短期滞在手術等基本料3の在院日数の状況3(入院・外来医療分科会(4)9 250717)



短期滞在手術等基本料は、入院料や検査料、手術料などを完全包括した診療報酬項目です。このため「在院日数が短縮」した場合には「入院料」コストも縮小していると考えられ、「包括点数の引き下げ」が検討される可能性があります。

もっとも、「在院日数短縮」の背景には「在院日数の短縮→入院料コストの縮減→利益の獲得」という病院サイドの経営努力があります。ここで包括点数を引き下げていったのでは「経営努力のモチベーションを削ぐことにもつながってしまう。そこを勘案した対応が求められる」と指摘する識者もおられる点に留意が必要でしょう。

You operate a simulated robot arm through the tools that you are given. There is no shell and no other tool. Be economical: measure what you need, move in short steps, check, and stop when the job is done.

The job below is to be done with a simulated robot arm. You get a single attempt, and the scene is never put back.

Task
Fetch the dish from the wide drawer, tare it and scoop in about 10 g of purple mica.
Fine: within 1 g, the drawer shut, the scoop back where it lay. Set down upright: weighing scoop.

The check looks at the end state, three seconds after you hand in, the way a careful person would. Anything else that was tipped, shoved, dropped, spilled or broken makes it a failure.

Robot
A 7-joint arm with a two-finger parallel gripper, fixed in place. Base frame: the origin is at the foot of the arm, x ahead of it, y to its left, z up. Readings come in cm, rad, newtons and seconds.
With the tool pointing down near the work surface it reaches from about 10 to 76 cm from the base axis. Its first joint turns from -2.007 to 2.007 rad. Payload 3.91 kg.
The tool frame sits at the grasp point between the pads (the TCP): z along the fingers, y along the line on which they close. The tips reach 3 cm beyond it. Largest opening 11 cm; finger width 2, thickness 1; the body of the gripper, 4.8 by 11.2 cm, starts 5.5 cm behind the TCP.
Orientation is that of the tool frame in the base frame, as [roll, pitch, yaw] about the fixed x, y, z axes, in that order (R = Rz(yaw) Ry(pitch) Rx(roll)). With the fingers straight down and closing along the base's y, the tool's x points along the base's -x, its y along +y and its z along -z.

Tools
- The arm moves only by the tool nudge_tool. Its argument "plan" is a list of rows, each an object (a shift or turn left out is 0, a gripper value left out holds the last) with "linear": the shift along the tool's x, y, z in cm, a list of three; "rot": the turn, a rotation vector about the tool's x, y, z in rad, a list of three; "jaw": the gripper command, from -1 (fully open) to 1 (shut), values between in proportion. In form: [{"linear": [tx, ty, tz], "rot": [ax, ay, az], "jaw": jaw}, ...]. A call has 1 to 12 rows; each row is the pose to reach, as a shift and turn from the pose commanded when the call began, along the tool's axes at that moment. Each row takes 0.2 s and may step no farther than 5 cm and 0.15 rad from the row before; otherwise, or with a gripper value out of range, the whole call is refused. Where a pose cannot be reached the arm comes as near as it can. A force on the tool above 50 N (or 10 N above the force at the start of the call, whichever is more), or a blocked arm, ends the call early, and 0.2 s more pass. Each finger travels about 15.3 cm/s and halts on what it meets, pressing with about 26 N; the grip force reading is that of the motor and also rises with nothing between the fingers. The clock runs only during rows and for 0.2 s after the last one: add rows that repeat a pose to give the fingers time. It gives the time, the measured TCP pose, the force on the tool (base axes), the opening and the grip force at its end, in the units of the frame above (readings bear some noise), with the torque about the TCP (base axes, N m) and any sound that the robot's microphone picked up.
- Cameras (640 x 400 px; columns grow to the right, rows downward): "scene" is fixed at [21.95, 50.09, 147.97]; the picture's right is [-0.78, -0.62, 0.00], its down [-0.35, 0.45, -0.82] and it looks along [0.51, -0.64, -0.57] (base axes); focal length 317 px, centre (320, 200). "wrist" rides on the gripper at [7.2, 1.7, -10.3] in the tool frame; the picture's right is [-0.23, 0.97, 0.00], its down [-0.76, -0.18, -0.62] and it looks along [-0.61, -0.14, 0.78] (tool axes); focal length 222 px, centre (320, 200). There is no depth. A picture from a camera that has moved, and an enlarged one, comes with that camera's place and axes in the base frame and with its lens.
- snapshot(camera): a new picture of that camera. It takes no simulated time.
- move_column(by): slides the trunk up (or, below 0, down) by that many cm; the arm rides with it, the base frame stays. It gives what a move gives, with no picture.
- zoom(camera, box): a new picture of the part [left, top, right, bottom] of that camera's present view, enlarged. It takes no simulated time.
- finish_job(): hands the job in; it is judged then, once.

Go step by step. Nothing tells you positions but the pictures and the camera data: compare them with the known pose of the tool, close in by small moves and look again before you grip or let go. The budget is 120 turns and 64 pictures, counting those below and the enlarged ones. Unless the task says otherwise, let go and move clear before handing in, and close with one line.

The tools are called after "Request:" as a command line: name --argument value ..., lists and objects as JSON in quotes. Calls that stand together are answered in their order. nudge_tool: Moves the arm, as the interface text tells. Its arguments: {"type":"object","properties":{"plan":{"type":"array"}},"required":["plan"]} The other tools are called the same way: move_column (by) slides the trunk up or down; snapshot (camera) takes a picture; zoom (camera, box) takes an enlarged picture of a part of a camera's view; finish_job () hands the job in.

なお、7月17日の入院・外来医療分科会では、「一般病院での精神科病床が減少傾向にあるが、精神疾患患者に身体合併症が生じた場合の対応を十分に行うため、診療報酬でどういった評価を行うべきか」という議論も行われています。高齢化が進展する中で「精神科」と「他診療科」との協働が必要となる場面が増えると考えられ、「一般病院における精神科入院医療の評価充実」も2026年度診療報酬改定に向けた重要論点の1つとなります。